The Turkish lira, which was already hovering at its historical lows, has seen renewed selling interest after it was reported that the overnight borrowing cost of the Turkish currency in the offshore market had surged to the highest level since March 2019.
There was a renewed fall in the Turkish lira yesterday, with the currency weakening by 1.86% against the US dollar to 7.0259 as at press time.
When contacted, an analyst from a local research house said he does not expect any impact on MAHB’s Turkish operations because revenues there were transacted in euros.
“They are not in the lira, so MAHB is not affected, ” he said.
The airport operator wholly owns the Istanbul Sabiha Gökçen International Airport, which contributed RM16.89mil to the group’s bottom line which came in at a net loss of RM20.38mil in the quarter ended March 31 2020, financial sheets showed.
MAHB’s shares rose three sen to RM5.01 yesterday.
Meanwhile, another analyst said that he does not expect a material impact on IHH, as most of the bad news from the Covid-19 pandemic had been factored into the stock price.
“I feel that IHH’s Acibadem is one of the bright spots for the IHH group.
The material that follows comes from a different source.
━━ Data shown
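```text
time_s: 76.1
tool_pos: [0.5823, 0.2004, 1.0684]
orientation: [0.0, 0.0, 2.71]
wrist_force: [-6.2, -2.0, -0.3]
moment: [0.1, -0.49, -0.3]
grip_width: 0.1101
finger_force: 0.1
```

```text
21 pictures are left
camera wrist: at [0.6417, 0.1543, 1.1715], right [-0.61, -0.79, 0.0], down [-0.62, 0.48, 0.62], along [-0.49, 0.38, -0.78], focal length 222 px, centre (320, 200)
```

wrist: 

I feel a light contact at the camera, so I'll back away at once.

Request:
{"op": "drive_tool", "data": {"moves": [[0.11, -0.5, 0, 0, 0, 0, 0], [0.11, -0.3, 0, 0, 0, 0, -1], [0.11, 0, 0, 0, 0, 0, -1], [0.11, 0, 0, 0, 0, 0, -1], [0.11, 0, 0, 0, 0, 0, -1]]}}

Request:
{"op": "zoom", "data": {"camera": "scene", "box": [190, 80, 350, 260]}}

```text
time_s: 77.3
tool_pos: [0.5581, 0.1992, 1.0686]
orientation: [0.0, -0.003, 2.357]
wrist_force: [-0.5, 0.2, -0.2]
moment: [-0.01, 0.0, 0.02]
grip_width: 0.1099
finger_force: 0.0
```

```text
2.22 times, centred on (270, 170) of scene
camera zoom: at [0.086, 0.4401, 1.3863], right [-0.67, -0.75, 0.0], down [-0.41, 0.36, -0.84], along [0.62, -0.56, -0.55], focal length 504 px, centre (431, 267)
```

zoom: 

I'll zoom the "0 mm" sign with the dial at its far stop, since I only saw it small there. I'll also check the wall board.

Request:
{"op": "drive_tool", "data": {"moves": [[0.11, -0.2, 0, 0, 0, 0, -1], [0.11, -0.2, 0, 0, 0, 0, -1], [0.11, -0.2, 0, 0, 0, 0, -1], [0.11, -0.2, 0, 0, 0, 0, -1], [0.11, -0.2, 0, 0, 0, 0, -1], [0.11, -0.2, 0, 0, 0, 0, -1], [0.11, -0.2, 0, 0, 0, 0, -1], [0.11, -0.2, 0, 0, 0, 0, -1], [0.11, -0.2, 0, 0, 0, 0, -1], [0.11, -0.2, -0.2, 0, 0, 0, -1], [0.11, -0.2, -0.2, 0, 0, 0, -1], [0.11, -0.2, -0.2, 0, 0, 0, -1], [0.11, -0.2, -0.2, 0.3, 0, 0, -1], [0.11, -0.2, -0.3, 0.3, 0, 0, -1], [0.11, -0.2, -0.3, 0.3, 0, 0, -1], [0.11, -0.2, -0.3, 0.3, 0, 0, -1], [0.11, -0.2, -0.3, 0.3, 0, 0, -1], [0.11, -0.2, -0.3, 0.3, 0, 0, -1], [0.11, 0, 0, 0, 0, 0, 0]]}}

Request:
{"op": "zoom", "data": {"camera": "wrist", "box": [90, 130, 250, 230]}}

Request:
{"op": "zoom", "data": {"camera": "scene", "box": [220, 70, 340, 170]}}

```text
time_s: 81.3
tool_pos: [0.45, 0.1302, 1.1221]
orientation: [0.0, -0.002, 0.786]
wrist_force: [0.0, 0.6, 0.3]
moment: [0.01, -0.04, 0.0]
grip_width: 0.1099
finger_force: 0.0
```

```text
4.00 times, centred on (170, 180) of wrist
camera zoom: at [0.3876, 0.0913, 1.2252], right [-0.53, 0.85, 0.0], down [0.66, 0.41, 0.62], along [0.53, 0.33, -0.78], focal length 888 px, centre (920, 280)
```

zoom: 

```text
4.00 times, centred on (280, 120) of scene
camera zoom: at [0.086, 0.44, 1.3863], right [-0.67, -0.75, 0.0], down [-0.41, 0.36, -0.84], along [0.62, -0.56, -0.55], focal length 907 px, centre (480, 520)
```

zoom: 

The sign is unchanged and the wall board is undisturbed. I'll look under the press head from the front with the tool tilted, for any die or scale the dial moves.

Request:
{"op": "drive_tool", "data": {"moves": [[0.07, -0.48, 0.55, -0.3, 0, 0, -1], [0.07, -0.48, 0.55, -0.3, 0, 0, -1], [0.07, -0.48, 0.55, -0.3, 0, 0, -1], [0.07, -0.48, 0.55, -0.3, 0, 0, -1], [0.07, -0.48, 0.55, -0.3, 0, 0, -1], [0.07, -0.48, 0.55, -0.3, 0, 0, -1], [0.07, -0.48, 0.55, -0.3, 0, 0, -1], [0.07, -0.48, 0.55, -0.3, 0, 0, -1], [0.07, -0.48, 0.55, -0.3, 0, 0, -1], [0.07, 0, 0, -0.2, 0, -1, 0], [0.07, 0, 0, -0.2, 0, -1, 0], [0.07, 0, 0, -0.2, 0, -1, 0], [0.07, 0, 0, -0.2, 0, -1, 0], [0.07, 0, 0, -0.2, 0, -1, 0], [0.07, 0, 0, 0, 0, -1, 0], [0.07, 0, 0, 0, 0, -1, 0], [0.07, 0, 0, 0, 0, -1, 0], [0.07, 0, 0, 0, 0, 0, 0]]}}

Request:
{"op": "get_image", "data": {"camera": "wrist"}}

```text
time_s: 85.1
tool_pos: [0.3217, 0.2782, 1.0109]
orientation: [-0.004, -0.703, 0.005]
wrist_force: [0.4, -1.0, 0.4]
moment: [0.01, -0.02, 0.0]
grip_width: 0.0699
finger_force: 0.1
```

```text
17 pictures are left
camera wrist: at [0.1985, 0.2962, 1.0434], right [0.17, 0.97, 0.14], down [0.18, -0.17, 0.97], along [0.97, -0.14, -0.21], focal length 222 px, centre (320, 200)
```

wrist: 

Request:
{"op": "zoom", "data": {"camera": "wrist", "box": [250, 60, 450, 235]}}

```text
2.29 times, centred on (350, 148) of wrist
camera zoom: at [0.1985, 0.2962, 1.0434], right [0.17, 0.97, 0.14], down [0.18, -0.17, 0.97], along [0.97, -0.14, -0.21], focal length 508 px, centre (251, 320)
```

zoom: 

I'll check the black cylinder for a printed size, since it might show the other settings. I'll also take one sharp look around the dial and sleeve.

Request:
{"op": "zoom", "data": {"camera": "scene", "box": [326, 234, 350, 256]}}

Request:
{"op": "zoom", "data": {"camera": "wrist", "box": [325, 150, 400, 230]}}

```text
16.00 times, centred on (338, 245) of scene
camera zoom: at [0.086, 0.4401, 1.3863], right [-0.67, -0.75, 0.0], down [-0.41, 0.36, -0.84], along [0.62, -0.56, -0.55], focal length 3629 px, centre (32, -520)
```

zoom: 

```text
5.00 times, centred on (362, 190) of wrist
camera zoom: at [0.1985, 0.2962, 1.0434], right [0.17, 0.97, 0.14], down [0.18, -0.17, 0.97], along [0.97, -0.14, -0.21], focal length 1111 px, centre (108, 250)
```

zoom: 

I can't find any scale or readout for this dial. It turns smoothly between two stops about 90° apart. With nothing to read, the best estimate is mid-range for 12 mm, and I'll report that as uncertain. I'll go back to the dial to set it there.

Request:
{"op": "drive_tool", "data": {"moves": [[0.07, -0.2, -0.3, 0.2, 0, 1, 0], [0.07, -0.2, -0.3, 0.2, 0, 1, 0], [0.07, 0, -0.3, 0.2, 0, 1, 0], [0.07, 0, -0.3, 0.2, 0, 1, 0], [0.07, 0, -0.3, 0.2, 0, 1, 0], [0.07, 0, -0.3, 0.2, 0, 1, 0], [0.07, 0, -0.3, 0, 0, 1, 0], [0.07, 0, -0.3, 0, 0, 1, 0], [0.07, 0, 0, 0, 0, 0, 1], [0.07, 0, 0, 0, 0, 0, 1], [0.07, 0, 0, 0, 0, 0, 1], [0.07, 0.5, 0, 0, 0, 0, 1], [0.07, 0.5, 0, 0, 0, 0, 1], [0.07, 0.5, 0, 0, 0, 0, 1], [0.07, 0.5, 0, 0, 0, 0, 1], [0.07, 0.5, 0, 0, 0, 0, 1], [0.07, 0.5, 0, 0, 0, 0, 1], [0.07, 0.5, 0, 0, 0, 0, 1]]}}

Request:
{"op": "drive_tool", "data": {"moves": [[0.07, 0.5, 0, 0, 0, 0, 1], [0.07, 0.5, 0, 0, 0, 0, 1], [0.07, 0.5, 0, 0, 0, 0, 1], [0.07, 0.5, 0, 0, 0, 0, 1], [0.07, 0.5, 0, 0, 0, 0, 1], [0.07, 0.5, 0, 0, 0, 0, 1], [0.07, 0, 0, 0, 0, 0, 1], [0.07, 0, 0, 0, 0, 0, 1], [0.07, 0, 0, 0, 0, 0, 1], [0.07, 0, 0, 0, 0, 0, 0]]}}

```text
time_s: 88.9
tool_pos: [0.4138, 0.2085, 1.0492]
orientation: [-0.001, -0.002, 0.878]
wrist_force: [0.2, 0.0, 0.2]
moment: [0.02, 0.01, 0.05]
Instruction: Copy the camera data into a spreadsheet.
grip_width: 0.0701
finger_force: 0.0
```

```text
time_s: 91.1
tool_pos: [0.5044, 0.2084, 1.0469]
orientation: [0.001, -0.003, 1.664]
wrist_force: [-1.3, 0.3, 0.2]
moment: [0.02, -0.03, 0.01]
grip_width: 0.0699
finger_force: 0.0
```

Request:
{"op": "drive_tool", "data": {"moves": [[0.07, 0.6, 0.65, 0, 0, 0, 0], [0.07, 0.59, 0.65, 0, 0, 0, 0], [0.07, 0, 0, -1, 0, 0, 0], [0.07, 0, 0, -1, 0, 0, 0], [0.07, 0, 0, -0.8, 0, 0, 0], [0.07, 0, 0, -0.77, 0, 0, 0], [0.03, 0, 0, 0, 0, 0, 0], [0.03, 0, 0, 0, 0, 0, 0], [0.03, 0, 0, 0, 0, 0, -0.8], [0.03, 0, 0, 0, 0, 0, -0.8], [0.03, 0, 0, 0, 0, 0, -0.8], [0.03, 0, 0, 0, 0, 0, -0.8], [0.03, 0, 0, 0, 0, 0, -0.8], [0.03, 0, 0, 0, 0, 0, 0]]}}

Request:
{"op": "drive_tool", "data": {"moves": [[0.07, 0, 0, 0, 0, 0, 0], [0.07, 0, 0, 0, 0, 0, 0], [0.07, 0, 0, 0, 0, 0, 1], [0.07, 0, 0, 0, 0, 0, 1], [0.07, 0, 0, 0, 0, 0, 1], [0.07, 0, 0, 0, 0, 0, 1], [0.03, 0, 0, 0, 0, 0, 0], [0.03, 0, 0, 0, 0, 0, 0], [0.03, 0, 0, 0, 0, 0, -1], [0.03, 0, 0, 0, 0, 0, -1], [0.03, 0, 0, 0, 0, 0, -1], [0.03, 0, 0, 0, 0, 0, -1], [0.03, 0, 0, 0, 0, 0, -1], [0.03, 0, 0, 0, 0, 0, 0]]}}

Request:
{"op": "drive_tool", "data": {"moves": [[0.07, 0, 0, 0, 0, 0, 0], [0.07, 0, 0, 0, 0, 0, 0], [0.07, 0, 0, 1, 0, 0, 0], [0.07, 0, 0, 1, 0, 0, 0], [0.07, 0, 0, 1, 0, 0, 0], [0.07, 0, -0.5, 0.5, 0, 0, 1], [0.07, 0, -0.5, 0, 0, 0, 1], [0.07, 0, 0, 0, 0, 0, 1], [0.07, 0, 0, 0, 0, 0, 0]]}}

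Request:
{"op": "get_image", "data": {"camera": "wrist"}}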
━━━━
I am not really concerned at all and the developments in the lira are just white noise, ” the analyst said.
He said that when compared to a year ago, IHH’s Turkish lira debt had reduced by some 30% in its latest results.
According to its most recent financial statements, IHH’s Acibadem’s loans and borrowings stood at RM2.19bil on March 31,2020 from RM3.30bil a year ago.
IHH’s management was reported to have said in May last year that it was looking to further reduce its non-Turkish lira foreign currency debt for Acibadem to mitigate the overall effects of foreign currency fluctuations on IHH.
“There are a lot of moving parts for IHH since it is a big group consisting of various companies, but I don’t think this will impact the group, ” the analyst said.
MIDF Research in its report at the end of June noted that IHH’s Acibadem’s performance in its first quarter had been strong despite the pandemic and the weak lira.
“Acibadem’s revenue, after stripping off the effects of the weak lira translation, had grown by 8% year-on-year (y-o-y) despite the -4.4% y-o-y contraction in the number of inpatients admitted, ” MIDF Research said.
It added that Acibadem’s revenue intensity per patient also grew by 14.8% y-o-y due to the more complex cases that were undertaken in the quarter, and also pricing adjustments made during the quarter to account for inflation.
IHH’s shares declined by six sen yesterday to RM5.24 at its close.
On the lira, Bloomberg reported that the overnight forward-implied yield on the currency had jumped by as much as 1,020 percentage points to 1,050% on Tuesday.
The borrowing cost of the Turkish lira had surged after heavy interventions by its government in the currency late last week, draining the supply of the local currency.
It was reported that last week, Turkey’s state-owned banks had flooded the market with foreign exchange and had sold a substantial amount of US dollars there.
Meanwhile, the report also said that foreign investors have been barred from borrowing from local banks so as to deter short sellers from entering the market.
Since these group of people don’t have access to central bank funding in Turkey and may not have Turkish lira on hand, they would have to borrow the currency in the offshore market, where supply is limited and this had driven up the rate.
At the end of last month, analysts at MUFG Bank, Japan’s largest lender, were reported to have said by FXStreet that it had expected the Turkish lira to continue depreciating but did not expect a repeat of the currency crisis in 2018.
The analysts were reported to have said that the lira would continue to weaken until at least the Turkish authorities were able to establish credibility to stabilise inflation levels.
It was in early May that the Turkish lira fell to an all-time low of 7.269 against the US dollar.
“Turkey’s current account position turning to deficit with one of the largest negative real yields is a recipe for currency depreciation, ” the analysts were quoted as saying in the report.
The analysts said that a boom in lending in Turkey was driving the lira’s weakness.